Richardson was treated unfairly in Arkansas

I realized that writing about the loss of one of our generations greatest basketball head coaches, former Arkansas coach Nolan Richardson, needed to be addressed.

I just want to go on record saying that I will never watch another sporting event with the University of Arkansas as a participant. The way Richardson was forced out of the job is sad and disgusting and has tarnished the image of the University of Arkansas.

The man didn’t have a tirade, nor did he throw a hissy-fit, as many of the media moguls have been labeling his press conference comments. That’s all they were, comments. Just because a man raises his voice and speaks with passion, doesn’t mean he is being unruly, nor does it mean he is threatening.

Trust me on this one, I know a lot about being misunderstood as to the rationale behind an argument when raising your voice.

I don’t think I need to go into detail about one college coach, let’s call him “Rob,” that has had numerous run-ins with the media, but you can learn all about him on March 10 on ESPN.

The way Arkansas treated this situation was poor and callous and just plain disheartening. To be bought out, which is a fancy way to say “you’re fired, now take your money and leave,” for speaking your mind doesn’t say very much about notions of free speech in our country.

The firing was what weak- and feeble-minded people like to call, “politically incorrect.” Who decides what is politically incorrect? How incorrect is the truth? What is so wrong about stating the obvious?

I hope Richardson takes another high-profile coaching job so he can schedule a game against the Razorbacks and put them through a brand new version of “40 minutes of Hell.” I would love it, I would love to see him destroy them.
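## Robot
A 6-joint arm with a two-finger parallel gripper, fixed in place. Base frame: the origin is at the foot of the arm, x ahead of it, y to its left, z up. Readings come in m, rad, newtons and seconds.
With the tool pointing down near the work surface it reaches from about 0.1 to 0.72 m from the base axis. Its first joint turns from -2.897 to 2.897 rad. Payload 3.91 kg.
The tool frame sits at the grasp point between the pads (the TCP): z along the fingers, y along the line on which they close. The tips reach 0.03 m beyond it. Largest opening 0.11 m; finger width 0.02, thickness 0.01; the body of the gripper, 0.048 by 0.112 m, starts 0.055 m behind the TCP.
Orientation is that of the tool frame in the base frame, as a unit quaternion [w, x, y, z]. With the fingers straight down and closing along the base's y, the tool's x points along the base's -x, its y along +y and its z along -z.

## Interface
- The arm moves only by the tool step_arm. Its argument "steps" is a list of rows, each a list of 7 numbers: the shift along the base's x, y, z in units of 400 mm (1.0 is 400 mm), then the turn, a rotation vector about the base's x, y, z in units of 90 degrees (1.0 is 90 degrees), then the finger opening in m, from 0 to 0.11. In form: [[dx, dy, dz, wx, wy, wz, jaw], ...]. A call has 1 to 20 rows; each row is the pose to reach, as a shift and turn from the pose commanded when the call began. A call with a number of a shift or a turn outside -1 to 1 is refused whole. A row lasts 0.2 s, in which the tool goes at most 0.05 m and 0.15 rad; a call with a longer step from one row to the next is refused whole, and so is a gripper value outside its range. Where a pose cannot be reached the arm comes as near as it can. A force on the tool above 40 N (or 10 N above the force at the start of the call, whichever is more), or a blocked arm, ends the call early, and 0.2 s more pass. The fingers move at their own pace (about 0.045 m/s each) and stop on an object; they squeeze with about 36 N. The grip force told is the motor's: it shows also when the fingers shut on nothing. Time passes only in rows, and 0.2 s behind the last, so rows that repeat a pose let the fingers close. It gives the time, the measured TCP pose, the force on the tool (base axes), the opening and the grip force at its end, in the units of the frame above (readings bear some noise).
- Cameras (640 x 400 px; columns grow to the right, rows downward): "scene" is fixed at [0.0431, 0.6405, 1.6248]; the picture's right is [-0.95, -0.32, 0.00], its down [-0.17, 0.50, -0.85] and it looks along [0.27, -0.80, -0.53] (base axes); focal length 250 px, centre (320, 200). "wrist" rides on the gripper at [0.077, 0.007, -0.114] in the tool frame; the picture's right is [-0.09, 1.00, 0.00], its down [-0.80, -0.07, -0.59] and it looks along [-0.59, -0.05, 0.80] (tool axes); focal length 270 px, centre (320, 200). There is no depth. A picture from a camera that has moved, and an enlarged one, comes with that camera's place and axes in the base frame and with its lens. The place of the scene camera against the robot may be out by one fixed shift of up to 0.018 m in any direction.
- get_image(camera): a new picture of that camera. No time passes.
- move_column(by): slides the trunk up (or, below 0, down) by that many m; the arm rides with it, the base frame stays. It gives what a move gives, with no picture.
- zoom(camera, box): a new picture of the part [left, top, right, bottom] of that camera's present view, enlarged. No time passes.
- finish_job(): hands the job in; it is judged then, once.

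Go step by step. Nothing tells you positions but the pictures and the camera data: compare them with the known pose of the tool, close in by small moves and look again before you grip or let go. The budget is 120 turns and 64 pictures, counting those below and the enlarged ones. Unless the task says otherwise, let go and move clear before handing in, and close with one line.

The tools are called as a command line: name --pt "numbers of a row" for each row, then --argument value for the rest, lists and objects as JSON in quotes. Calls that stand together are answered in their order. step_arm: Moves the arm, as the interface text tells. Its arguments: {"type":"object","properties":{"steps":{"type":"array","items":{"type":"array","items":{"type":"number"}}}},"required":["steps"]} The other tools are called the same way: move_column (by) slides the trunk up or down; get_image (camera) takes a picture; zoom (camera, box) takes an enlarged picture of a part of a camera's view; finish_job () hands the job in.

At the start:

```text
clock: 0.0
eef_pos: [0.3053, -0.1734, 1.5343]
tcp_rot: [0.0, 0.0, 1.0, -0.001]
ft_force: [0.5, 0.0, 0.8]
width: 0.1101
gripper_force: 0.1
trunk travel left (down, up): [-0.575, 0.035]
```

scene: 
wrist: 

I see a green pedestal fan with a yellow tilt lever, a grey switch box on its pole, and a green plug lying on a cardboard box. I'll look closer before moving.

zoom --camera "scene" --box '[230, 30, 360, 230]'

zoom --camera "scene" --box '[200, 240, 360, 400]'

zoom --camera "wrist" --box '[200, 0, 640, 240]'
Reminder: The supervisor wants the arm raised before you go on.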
Nobody outside of the program knows just exactly what the coach has gone through. Nobody knows what he has had to put up with living in the shadow of Eddie Sutton. Nobody knows exactly how long he held in those comments. I’m sure it has been a while.

If his buy-out was race-related, which it definitely seemed to be, and if Athletic Director Frank Broyles really meant it when he said, “We believe it’s time for a change in the leadership for the best interests of the basketball program,” then I wonder how the Arkansas brass feel about naming Richardson’s assistant head coach Mike Anderson to the job. He has been his assistant for the full tenure of Richardson’s stay at Arkansas.

The chancellor, the athletic director and the whole administration that oversaw the actions of the past nine days really looked like a bunch of idiots and perpetuated the myth that southern whites, are and always will be, racists. I am so glad I am not affiliated with any southern states.

In a 1994 New York Daily News article, Richardson said, “If I was white and I did what I’ve done here, they’d build statues to me… Eddie Sutton did the same thing here and he became god.”

Coach, you will never read this but, I did not even know Sutton was the coach at Arkansas and it doesn’t matter he was there for 11 years. It was in the late seventies and early eighties, I didn’t know that basket ball existed. I hate the University of Arkansas, I even hate the whole state of Arkansas now. I would rather drive through the Gulf of Mexico to get to Oklahoma

For most of us college students, Richardson was the coach when we started to follow college basketball. He was the only thing for the Razorbacks and now that he are gone they don’t have a leg to stand on. It’s going to be a hard fall down to the bottom.